Rule 55.03(c) grants the trial court authority to impose sanctions, but specifically requires “notice and a reasonable opportunity to respond.” Rule 55.03(c)(1)(B) articulates the trial court’s authority to initiate sanctions for a frivolous action on its own motion. It states:
*814 On Court’s Initiative. On its own initiative the court may enter an order describing the specific conduct that appears to violate Rule 55.03(b) and directing a lawyer, law firm or party to withdraw or correct the questioned claim, defense, request, demand, objection, contention or argument or to show cause why it has not violated the rule with respect thereto.
The rule contemplates that if the court is to impose sanctions it must necessarily enter an order specifically identifying the questionable conduct or pleading and directing the attorney or party to withdraw the matter or, alternatively, explain why Rule 55.03(b) concerning frivolous matters is not violated. The rule requires notice with sufficient specificity to adequately inform the parties of the conduct or pleading with which the court is concerned. The court is given the authority to control frivolous actions on its own motion, but when those occasions arise, it must inform the appropriate parties of its intentions beforehand.
Mr. Charley argues that he received no notice. Ms. Fant remains silent and takes no position. Our review of the legal file and transcript discovers no show cause order or notice to Mr. Charley or his attorney. Therefore, we hold that the imposition of sanctions was error because of the trial court’s failure to provide notice. Our decision should not be understood to condone Mr. Charley’s cause of action as our inquiry into the propriety of the fine ends before a ruling on the merits is reached.
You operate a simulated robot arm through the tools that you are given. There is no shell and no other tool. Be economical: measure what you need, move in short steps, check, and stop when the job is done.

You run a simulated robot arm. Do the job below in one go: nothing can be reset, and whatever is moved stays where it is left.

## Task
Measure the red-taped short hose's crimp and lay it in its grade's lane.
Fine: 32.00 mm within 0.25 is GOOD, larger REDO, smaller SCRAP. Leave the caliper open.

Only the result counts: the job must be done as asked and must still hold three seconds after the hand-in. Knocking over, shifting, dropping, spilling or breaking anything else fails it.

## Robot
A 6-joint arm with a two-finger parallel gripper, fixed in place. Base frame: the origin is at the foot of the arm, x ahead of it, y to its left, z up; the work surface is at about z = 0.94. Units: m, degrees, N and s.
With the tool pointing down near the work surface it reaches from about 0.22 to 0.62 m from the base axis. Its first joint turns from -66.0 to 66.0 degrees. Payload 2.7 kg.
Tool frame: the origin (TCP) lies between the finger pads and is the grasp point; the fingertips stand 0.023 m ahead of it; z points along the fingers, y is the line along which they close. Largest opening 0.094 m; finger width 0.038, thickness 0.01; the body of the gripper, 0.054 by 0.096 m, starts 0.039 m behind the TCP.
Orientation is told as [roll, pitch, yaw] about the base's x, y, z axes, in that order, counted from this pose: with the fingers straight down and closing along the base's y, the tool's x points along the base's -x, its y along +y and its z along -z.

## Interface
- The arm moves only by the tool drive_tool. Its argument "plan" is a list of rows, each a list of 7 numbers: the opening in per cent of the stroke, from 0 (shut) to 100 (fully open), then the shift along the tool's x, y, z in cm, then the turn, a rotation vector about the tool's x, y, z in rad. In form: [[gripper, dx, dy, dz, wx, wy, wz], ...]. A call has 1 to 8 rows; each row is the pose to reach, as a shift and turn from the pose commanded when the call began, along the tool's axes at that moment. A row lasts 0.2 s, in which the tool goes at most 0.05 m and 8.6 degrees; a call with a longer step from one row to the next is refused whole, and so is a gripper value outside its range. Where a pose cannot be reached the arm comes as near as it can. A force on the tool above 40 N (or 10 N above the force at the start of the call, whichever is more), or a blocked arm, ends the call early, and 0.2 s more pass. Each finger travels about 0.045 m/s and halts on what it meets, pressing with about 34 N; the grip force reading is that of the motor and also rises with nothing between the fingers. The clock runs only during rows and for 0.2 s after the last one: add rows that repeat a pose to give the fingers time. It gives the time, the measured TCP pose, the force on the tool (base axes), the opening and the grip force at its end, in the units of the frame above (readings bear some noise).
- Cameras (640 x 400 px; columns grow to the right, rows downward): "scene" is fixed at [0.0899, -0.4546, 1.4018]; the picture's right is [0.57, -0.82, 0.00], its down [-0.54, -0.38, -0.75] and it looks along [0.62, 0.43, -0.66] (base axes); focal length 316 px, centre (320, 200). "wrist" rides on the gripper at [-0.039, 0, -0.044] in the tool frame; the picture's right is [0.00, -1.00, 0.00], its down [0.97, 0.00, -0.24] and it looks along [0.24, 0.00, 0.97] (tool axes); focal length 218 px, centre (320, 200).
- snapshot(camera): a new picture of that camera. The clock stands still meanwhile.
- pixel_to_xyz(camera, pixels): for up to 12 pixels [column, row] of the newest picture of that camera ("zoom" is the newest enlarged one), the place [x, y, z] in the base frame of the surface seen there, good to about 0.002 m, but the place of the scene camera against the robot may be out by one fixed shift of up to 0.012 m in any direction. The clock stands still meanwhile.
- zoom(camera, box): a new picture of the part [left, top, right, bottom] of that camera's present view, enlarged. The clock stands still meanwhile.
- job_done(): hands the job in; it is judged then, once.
The trial court’s judgment sustaining the defendant’s motion to dismiss is affirmed, and its order assessing the fine against the attorney and Mr. Charley is reversed.
All concur.
. See Whitley v. Whitley, 778 S.W.2d 233, 239 (Mo.App.1989), in which this court held that an ex-husband's maintenance obligations ceased as a result of his ex-wife's common law marriage in the state of Texas.